Updates to this story
It is said that the Justice Department is busy preparing legal papers which could be used in a court challenge should it decide to go ahead with opposing a $700 million deal which would see the search engine giant take over ITA Software.
ITA's software powers flight comparison sites such as Kayak, SideStep and Hotwire as well as Microsoft-owned search engine Bing, giving rise to accusations of anti-competitiveness, according to the WSJ.
It has not yet been decided whether the challenge will go ahead, though the Justice Department has up thirty days from when Google passed over all information pertaining to the deal. It is said by sources that it is expected a decision will be made either at the end of this month or the start of February.

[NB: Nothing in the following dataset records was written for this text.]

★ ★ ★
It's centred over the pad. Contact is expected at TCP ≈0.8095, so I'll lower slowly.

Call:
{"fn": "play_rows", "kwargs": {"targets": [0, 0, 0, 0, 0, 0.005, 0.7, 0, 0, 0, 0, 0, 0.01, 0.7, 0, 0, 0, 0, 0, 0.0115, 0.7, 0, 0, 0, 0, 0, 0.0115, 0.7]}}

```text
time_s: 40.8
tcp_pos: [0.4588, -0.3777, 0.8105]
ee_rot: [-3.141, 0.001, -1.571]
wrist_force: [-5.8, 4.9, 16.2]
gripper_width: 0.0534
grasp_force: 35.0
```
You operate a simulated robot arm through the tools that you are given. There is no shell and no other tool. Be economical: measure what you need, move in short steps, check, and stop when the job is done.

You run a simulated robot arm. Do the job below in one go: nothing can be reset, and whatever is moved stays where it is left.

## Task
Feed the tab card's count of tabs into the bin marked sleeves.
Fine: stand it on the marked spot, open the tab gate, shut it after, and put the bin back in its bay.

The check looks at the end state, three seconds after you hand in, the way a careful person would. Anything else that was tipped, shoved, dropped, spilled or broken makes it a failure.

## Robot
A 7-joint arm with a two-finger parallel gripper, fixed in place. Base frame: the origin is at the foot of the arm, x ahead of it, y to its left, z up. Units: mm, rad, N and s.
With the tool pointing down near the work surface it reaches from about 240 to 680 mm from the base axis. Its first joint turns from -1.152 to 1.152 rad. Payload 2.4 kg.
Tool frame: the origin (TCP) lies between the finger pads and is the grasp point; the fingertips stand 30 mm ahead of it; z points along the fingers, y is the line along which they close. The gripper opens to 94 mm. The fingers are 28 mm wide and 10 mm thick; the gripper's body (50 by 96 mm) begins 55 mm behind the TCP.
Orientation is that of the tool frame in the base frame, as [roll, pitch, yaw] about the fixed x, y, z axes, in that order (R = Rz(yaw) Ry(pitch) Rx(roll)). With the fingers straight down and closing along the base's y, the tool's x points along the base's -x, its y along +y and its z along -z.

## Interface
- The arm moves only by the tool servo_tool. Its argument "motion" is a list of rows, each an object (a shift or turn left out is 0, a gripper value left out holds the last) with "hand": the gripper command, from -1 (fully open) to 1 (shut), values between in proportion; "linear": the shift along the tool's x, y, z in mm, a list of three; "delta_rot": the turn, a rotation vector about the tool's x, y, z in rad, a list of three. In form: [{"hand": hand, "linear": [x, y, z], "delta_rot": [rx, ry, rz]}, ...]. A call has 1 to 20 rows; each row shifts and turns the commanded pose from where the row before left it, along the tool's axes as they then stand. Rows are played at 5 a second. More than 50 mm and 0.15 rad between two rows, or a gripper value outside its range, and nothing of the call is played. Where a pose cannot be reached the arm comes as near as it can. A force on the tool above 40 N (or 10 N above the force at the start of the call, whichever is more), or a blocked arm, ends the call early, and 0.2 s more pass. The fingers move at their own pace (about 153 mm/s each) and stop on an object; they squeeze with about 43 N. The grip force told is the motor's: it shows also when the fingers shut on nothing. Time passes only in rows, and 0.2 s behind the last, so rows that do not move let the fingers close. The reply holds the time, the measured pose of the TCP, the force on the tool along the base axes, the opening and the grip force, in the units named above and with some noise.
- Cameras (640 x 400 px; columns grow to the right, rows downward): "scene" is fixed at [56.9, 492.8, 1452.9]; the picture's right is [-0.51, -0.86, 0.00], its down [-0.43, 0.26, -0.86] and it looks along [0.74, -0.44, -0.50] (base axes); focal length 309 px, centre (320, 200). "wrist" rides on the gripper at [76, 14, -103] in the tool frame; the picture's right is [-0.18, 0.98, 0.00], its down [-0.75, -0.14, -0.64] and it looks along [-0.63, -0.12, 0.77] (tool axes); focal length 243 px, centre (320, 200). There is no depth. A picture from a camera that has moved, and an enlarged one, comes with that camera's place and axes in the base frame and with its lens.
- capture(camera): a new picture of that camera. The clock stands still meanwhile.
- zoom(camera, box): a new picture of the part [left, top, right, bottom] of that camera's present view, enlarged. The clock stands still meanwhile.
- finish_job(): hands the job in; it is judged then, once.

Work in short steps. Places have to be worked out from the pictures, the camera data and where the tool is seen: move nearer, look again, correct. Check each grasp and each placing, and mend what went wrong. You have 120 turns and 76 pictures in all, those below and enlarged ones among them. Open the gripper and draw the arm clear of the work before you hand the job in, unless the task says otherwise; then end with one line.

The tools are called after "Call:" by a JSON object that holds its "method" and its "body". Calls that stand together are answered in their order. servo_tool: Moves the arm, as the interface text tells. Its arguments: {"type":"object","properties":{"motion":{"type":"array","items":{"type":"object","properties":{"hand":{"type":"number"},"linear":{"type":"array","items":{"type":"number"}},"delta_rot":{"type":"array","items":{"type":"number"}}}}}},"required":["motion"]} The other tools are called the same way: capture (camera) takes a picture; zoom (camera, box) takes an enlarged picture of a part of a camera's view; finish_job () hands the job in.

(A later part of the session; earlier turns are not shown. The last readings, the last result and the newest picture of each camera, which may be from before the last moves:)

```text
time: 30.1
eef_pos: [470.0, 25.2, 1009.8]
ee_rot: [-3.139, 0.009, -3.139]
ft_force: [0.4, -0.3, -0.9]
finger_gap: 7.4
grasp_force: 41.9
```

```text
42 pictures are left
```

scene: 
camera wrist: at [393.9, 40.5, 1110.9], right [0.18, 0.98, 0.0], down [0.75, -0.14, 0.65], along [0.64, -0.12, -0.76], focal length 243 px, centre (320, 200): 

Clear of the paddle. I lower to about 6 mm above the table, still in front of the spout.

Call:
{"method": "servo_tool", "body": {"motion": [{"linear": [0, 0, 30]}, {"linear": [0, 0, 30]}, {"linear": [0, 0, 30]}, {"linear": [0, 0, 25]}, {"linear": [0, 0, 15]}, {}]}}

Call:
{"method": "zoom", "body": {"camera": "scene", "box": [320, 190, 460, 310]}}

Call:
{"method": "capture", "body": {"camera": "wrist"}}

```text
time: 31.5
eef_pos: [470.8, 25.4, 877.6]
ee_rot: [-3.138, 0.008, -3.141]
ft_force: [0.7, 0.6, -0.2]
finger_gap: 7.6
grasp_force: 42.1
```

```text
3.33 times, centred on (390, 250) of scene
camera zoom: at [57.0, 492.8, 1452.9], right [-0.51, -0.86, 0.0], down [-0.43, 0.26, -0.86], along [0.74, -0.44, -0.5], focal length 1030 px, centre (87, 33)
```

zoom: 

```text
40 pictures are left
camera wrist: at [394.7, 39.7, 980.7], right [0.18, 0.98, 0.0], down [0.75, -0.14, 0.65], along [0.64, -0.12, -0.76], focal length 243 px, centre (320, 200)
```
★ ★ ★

While Google has only ever been knocked back for one deal, it is believed that the Justice Department is beginning to take a more aggressive stance.
If the department does decide to push on with its challenge then it will add to Google’s woes, as it is currently facing an antitrust investigation by European regulators, as well as scrutiny from other federal and state regulators in the US.
"While we continue to cooperate with the Justice Department's review, we are ultimately confident that this acquisition will increase competition," said a Google statement.
However, critics are worried that the deal could mean Google gains an unfair advantage in the $80 billion online travel market by withholding access to important ITA technology, leading to government lawyers querying executives in the industry as to what the effects may be.
It is also feared that Google could direct search engine traffic away from rival firms, and towards a travel search service it plans to build with ITA’s software.
Google maintains that antitrust issues are not raised as it doesn’t compete with ITA, while the three most popular travel sites, Expedia, Priceline and Travelocity, use data provided by ITA competitors.
Furthermore Google states that many in the industry actually support the deal.
But critics of Google are likely to be suspicious of the deal, as it has been suggested it has a history of directing users to its own, bringing up links to its own business listings above other results, though Google of course denies this is the case.